In which case those attending the summer school yesterday got a taste of the conversational tones in the Yeats household, when Emilie Morin from the University of York played a number of the BBC recordings to illustrate the poet's "intuitive command of the medium".

She believes Yeats was one of the first of the major poets to grasp the opportunities of radio and would have been keen to exploit the benefits of modern media.

Whatever the impact of the media, Joe Cox, president of the Yeats Society, pointed out that students from 16 countries are attending this year's summer school, including a Japanese university lecturer who attends each year.

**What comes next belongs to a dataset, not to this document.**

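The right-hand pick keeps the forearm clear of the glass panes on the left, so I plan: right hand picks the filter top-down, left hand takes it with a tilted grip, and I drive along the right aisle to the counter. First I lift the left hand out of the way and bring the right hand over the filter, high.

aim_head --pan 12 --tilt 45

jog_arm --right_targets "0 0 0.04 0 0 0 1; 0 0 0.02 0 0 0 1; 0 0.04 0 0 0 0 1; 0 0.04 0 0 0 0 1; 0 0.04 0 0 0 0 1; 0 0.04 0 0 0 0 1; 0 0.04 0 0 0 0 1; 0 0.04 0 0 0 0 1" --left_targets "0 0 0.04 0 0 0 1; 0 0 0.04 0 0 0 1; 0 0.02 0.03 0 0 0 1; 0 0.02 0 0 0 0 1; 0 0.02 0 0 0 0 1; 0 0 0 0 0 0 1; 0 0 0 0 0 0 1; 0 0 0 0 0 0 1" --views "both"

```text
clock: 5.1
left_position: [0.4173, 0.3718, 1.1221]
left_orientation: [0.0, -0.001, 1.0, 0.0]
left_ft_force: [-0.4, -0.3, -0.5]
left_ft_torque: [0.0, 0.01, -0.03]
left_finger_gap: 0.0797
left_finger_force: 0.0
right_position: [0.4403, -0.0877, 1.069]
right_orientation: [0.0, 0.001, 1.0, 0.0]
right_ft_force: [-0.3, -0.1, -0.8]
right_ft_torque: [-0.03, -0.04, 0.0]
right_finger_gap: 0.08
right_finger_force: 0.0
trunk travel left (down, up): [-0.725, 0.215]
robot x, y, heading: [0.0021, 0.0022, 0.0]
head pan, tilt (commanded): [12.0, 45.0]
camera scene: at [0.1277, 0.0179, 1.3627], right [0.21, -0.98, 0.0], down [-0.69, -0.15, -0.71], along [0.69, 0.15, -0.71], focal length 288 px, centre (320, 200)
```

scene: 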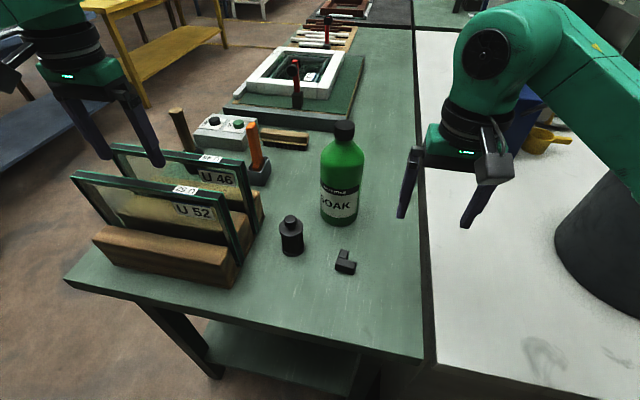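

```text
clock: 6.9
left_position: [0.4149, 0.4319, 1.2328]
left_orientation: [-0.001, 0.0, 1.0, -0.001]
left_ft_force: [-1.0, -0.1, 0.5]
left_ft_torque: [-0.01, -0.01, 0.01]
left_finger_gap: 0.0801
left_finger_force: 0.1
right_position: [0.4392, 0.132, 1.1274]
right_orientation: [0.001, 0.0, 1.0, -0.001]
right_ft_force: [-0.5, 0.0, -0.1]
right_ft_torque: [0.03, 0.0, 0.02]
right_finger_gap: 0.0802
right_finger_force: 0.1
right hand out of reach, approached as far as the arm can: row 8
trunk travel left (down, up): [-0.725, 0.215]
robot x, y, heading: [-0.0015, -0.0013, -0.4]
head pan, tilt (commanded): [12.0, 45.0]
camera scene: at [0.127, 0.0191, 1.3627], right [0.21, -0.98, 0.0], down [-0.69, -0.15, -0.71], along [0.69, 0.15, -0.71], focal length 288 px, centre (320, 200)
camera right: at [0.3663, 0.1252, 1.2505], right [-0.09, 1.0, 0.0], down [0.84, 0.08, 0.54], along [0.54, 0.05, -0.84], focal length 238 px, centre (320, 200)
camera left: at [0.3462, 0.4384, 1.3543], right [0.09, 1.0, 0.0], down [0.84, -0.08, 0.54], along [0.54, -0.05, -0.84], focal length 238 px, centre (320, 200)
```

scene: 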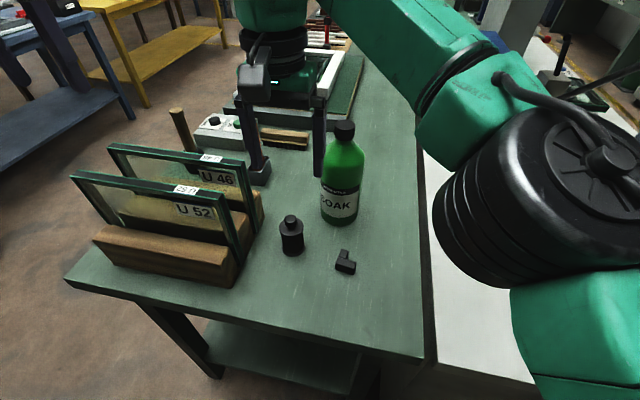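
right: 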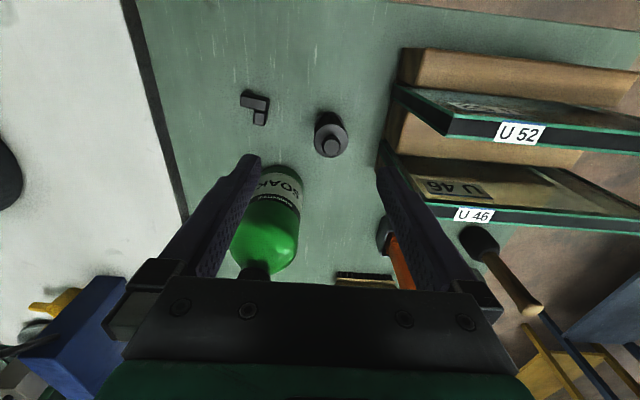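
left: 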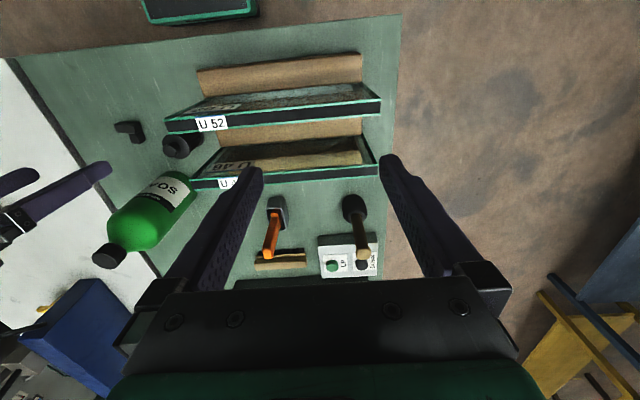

People also come from Korea, India and Brazil. Indeed, the recently launched international Yeats Society is a response to the demand from Yeats scholars around the globe for improved communication.

"I was at Yeats Day in Japan in June – over 200 people turned up," said Prof Harper.

A feature of this year's school is that local people and tourists are popping in to one-off lectures and events alongside the students who have committed to two weeks of more ambitious study of everything from "the iconography of Byzantium" (lecturer Warwick Gould) to Yeats's "dialogic poetics: philosophy, prayer and the news" (Jahan Ramazani).

Mr Cox stressed that the launch of the Tread Softly festival alongside the school had meant that all ages and academic levels were catered for. "Some people come to listen to Seamus Heaney and Helen Vendler, others to see how musicians are interpreting the work," he said.

Novelist John Banville packed the Methodist church in Wine Street last night for his reading, while across town, in the Shoot the Crows pub, Rick Epping, Brian McDonagh and Philip Duffy led a session of traditional music.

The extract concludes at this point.